> [Given request]: Collect every line that includes the string "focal".
##### Records provided #####
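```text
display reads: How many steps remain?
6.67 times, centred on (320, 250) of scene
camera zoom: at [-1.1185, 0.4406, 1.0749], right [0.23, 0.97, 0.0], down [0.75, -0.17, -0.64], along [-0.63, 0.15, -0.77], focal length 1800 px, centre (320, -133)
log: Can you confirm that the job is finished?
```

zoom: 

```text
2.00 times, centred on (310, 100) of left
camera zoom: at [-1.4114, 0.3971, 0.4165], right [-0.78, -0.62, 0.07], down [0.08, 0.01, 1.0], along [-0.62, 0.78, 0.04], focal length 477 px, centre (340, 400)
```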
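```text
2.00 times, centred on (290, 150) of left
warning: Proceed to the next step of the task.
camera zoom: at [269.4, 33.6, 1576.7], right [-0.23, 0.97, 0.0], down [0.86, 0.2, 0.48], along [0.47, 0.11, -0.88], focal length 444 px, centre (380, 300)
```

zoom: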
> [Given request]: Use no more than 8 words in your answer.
#####
> [Solution to this exercise]:
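camera zoom: at [-1.1185, 0.4406, 1.0749], right [0.23, 0.97, 0.0], down [0.75, -0.17, -0.64], along [-0.63, 0.15, -0.77], focal length 1800 px, centre (320, -133)
camera zoom: at [-1.4114, 0.3971, 0.4165], right [-0.78, -0.62, 0.07], down [0.08, 0.01, 1.0], along [-0.62, 0.78, 0.04], focal length 477 px, centre (340, 400)
camera zoom: at [269.4, 33.6, 1576.7], right [-0.23, 0.97, 0.0], down [0.86, 0.2, 0.48], along [0.47, 0.11, -0.88], focal length 444 px, centre (380, 300)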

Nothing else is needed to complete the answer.